Escape factors for laser-plasmas

A method of parameterizing escape factors (transmission factors and net radiative brackets) for conditions typical of laser-produced plasmas is introduced. The assumptions of planar geometry, exponentially decreasing emissivity and absorption coefficient with distance with a step rise at a particular point, and spatially constant Doppler broadened line profiles have been made. The effect of velocity gradients in spectrally shifting the absorption and emission line profiles relative to each other is taken into account assuming linear velocity gradients with distance. A parameter R representing the ratio of the spatial scale-length of the absorption coefficient to the Doppler decoupling length is introduced. Fitting formulae for transmission factors and net radiative brackets are given which are valid for all R and all optical depths. In the limit of small R (large Doppler decoupling length), the escape factors asymptotically approach formulae developed originally by, for example, Holstein assuming negligible plasma velocities. For large R (small Doppler decoupling length), the escape factors have been shown to asymptotically approach the Sobolev approximation.
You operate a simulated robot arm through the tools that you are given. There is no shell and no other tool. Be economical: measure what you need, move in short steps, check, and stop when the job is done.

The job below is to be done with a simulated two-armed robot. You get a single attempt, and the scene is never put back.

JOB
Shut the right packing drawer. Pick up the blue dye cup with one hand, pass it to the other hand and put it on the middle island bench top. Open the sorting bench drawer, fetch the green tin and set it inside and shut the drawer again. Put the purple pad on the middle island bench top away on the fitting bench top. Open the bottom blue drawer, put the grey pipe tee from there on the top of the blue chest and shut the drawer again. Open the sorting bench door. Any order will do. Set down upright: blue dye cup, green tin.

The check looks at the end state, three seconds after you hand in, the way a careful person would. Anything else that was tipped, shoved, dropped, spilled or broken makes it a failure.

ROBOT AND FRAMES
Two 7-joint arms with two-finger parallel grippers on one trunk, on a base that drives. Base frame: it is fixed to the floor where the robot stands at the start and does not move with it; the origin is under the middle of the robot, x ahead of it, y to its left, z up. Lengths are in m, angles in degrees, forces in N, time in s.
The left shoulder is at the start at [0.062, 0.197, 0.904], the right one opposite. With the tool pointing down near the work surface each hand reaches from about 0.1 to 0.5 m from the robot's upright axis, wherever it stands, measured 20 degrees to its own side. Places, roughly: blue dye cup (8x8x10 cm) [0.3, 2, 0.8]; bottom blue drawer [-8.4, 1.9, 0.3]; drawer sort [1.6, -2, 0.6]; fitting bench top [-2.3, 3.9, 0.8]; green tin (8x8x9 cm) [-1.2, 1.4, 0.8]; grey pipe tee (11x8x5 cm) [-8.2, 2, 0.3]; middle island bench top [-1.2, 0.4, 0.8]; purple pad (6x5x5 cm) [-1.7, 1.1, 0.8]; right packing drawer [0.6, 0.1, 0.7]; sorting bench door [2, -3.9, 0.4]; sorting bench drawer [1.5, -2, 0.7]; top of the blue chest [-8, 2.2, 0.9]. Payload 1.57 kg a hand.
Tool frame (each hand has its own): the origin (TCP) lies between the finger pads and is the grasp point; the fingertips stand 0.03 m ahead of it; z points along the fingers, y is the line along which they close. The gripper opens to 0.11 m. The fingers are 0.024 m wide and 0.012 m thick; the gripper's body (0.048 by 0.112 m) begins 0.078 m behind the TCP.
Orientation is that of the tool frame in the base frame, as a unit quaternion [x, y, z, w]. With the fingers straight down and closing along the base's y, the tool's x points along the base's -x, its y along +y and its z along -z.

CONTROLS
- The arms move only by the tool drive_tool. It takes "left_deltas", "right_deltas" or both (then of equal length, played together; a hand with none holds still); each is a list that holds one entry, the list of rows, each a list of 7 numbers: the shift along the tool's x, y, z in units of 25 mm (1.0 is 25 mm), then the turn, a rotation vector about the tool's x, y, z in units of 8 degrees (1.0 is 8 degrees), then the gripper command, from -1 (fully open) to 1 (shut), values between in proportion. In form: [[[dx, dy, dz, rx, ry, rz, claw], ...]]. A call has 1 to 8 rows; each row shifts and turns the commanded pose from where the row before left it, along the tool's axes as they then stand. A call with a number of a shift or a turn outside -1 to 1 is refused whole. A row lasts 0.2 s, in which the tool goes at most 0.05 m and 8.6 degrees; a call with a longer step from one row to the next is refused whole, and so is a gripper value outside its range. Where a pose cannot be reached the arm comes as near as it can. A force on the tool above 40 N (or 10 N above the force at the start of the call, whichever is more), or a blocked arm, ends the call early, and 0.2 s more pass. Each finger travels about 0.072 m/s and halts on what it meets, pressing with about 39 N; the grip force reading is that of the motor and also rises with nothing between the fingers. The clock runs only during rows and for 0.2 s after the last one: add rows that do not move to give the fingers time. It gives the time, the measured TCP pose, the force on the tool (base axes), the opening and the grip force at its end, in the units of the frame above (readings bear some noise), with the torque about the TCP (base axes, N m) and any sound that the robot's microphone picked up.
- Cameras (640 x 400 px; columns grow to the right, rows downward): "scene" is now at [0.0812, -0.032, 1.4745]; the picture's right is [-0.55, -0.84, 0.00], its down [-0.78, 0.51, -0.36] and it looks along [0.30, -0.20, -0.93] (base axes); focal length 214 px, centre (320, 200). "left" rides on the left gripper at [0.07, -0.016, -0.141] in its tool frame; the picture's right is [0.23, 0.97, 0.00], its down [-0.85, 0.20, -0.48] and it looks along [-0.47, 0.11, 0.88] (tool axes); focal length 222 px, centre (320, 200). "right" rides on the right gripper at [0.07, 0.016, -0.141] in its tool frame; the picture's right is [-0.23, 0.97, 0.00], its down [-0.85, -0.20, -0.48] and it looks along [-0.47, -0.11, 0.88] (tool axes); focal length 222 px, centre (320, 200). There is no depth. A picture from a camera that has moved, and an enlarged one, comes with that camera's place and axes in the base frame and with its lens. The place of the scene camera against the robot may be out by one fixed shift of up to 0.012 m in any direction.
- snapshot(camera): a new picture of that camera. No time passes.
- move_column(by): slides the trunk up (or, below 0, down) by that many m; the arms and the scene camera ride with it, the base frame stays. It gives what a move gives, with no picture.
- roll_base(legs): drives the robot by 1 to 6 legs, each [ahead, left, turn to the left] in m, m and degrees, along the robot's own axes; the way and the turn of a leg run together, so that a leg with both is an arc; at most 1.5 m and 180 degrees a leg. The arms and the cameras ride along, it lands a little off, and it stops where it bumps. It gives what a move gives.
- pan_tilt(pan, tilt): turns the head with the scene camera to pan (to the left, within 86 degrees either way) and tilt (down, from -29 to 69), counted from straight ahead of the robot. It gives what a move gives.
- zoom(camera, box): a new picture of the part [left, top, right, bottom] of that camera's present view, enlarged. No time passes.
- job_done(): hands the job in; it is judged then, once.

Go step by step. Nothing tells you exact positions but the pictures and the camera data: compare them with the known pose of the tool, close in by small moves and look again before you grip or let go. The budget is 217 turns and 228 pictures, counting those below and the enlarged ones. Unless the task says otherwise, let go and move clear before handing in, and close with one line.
The parameterized net radiative bracket has been used in the hydrodynamic and atomic physics code ‘EHYBRID’ for the calculation of the effect of radiation trapping on population densities in laser-produced plasmas. The output of the modified EHYBRID code has then been post processed using the parameterised transmission factors to simulate 123 Ne-like and 399 F-like germanium resonance line intensities emitted in typical X-ray laser experiments. We obtain an agreement between the simulated and experimental spectra.